::: Given passage

Protocol-Based Interleaving Solution

Forgather's interleave_datasets uses duck typing instead of type checking, working with any iterable dataset:

# From interleaved.yaml
train_dataset: !singleton:forgather.ml.datasets:interleave_datasets
    probabilities: [ 1, 1 ]  # Equal sampling from each dataset
    seed: 42                 # Reproducible sampling
    stopping_strategy: "first_exhausted"
    datasets:
        - !call:getitem [ *fineweb, 'train_dataset' ]
        - !call:getitem [ *cosmopedia, 'train_dataset' ]

Interleaving Strategies

Round-Robin (probabilities=None): - Cycles through datasets sequentially - Dataset 1 → Dataset 2 → Dataset 1 → Dataset 2 → ... - Predictable and simple

Probabilistic Sampling (probabilities=[w1, w2, ...]): - Samples from datasets according to weights - Weights don't need to sum to 1 (they're normalized) - Example: [1, 1] = 50/50, [7, 3] = 70/30 - Uses seed for reproducibility

Dynamic Probabilities (probabilities=callable): - Accepts callable function for dynamic weight computation - Function called each iteration with current state - Enables advanced patterns like curriculum learning and balanced exhaustion - Signature: (step, datasets, examples_per_dataset, exhausted) -> List[float]

Dynamic Probability Functions

The probabilities parameter can accept a callable function for computing weights dynamically based on training progress.

::::::

• **Written exercise**: What does the given passage say from "Round-Robin (probabilities=None): - Cycles" through "on training progress."? Give the exact wording.

::: Raw data

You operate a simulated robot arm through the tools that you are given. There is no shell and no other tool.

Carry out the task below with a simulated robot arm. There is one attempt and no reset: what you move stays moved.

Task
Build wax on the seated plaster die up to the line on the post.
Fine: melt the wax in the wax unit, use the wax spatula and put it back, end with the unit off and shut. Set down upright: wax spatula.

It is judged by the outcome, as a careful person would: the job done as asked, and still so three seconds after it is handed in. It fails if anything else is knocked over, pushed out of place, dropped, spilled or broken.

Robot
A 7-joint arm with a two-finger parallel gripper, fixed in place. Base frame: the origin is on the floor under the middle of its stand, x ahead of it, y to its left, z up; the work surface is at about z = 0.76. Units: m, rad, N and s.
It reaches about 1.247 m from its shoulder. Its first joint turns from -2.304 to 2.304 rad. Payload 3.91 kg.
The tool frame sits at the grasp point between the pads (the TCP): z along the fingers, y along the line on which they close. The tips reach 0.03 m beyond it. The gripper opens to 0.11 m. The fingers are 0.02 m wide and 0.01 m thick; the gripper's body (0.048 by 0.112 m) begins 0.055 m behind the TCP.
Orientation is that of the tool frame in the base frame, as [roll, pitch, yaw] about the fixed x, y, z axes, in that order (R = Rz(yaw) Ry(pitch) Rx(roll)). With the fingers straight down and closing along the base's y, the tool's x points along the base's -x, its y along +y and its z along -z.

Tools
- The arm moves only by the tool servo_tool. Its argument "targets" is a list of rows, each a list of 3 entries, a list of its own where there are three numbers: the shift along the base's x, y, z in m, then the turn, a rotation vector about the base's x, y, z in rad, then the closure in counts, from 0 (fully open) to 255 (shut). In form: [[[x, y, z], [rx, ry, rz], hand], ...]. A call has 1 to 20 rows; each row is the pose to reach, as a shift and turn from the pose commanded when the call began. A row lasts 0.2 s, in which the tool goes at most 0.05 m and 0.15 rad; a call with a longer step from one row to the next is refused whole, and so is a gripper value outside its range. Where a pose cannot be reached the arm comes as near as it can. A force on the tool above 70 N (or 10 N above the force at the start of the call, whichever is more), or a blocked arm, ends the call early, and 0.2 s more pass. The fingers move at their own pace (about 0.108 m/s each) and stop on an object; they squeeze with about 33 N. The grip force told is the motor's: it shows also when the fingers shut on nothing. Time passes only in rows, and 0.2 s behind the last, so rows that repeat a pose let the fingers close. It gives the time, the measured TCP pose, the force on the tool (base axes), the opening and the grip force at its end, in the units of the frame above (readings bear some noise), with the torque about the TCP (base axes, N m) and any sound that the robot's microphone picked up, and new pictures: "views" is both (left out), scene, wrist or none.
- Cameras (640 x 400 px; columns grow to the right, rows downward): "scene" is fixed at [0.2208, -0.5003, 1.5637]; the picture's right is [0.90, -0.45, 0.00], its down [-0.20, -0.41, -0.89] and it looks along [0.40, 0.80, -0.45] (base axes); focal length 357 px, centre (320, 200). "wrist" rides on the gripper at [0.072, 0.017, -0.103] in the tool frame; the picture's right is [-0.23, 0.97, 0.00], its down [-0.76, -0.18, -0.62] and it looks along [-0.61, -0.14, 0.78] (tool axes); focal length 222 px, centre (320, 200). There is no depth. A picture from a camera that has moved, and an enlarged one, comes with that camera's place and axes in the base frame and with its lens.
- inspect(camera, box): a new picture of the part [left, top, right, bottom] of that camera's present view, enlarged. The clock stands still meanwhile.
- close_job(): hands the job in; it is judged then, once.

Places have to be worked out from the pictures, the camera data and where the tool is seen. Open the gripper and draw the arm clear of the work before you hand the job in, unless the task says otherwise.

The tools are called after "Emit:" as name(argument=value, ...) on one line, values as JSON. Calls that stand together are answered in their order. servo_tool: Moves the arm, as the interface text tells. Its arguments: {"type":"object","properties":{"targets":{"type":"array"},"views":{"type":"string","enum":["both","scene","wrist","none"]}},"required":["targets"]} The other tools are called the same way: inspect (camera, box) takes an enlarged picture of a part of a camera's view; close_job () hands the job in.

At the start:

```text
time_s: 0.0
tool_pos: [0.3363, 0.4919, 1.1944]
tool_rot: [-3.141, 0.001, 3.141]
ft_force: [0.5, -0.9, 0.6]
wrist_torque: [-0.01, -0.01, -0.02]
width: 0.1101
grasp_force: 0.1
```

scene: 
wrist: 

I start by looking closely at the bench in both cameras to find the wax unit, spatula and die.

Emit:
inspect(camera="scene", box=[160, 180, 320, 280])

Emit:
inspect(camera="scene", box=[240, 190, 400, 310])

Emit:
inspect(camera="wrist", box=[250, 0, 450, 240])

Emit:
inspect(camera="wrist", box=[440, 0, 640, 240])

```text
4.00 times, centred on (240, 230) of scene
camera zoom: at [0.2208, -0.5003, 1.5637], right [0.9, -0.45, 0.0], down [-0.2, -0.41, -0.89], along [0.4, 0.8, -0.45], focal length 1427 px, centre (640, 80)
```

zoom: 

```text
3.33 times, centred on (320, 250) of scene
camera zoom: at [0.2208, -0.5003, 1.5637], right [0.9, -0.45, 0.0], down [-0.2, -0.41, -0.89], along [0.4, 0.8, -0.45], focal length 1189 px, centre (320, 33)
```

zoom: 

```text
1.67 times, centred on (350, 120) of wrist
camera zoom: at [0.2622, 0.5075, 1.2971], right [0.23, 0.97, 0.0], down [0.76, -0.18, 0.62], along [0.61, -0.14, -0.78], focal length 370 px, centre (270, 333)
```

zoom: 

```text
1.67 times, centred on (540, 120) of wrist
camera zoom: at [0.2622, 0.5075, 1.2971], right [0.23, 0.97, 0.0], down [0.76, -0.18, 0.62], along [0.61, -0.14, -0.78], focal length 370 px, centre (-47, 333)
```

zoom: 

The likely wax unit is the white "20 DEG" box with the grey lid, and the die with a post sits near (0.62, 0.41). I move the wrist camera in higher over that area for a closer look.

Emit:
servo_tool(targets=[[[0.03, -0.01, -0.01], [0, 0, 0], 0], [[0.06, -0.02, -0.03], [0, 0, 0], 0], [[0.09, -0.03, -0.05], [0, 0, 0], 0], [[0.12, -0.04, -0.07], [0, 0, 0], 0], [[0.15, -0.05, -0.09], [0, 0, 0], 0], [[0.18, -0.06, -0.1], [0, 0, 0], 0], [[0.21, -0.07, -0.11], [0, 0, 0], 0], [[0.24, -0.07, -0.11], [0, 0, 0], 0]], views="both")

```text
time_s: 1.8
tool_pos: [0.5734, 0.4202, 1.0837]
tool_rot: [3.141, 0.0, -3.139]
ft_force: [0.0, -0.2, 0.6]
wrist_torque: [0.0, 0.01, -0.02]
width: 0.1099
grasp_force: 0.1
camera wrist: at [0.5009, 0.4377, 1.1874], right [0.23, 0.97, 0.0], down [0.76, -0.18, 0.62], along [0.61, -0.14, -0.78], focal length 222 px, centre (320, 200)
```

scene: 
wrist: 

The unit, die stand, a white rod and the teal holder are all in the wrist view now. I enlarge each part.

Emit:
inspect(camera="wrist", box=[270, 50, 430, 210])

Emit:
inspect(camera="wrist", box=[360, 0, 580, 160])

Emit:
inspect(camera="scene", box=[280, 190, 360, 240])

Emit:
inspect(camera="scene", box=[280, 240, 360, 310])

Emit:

::::::

• **Output of the task**:
Round-Robin (probabilities=None): - Cycles through datasets sequentially - Dataset 1 → Dataset 2 → Dataset 1 → Dataset 2 → ... - Predictable and simple

Probabilistic Sampling (probabilities=[w1, w2, ...]): - Samples from datasets according to weights - Weights don't need to sum to 1 (they're normalized) - Example: [1, 1] = 50/50, [7, 3] = 70/30 - Uses seed for reproducibility

Dynamic Probabilities (probabilities=callable): - Accepts callable function for dynamic weight computation - Function called each iteration with current state - Enables advanced patterns like curriculum learning and balanced exhaustion - Signature: (step, datasets, examples_per_dataset, exhausted) -> List[float]

Dynamic Probability Functions

The probabilities parameter can accept a callable function for computing weights dynamically based on training progress.